Banks will get out of businesses or products that don’t make money. Free checking accounts already are considered at risk of vanishing. Wells Fargo & Co., the nation’s fourth-largest bank, did away with free checking last week, and Bank of America Corp. is now studying its products, with the expectation that customers will have to pay a monthly fee or maintain enough business with the bank for a waiver.
“It is going to raise the price to consumers because of regulatory compliance,” Nasca said.
The reform legislation also will restrict banks’ ability to invest and trade using their own money for their own profit. They also have to retain some stake in the loans they sell, ensuring they take more care in approving loans. And they will have to hold more capital.
“The banks aren’t going to want to do anything that could possibly bring a question.
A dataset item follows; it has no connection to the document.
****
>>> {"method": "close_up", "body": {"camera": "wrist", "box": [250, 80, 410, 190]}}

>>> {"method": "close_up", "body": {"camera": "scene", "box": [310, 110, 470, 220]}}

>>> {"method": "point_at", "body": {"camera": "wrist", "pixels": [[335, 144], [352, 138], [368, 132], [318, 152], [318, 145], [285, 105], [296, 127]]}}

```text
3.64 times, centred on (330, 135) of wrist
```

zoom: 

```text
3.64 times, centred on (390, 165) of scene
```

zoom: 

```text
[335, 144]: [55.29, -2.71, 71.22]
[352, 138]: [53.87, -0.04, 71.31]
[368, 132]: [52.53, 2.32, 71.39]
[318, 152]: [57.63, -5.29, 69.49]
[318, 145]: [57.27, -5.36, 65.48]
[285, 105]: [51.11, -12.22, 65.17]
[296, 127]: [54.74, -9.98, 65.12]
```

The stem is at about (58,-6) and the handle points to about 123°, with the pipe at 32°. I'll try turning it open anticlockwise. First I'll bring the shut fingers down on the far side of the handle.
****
So they won’t,” said Jim Holding, spokesman for Northwest Bancshares.
That means credit may tighten up, just when it’s needed to kick start the economy.
“If you over-regulate and overburden us, you end up slowing down the process,” Mark Czarnecki, M&T president, previously said.
Finally, banks say, the costs of complying with the 2,323 pages of the new law, plus 400 subsequent regulations, will be immense. That’s especially true for small banks, who say they shouldn’t be swept up in the reforms because they had nothing to do with causing the crisis in the first place.
“The vast majority of the financial problems were caused by large banks and others such as mortgage brokers, and not at all by community banks,” said Peter Forrestel, president and CEO of the Bank of Akron.
They say the increased burden might compel small banks to bulk up in size or sell out.
“They’re going to force banks to either get capital or get bigger, and if they can’t do either, they’re not going to be around,” Nasca said.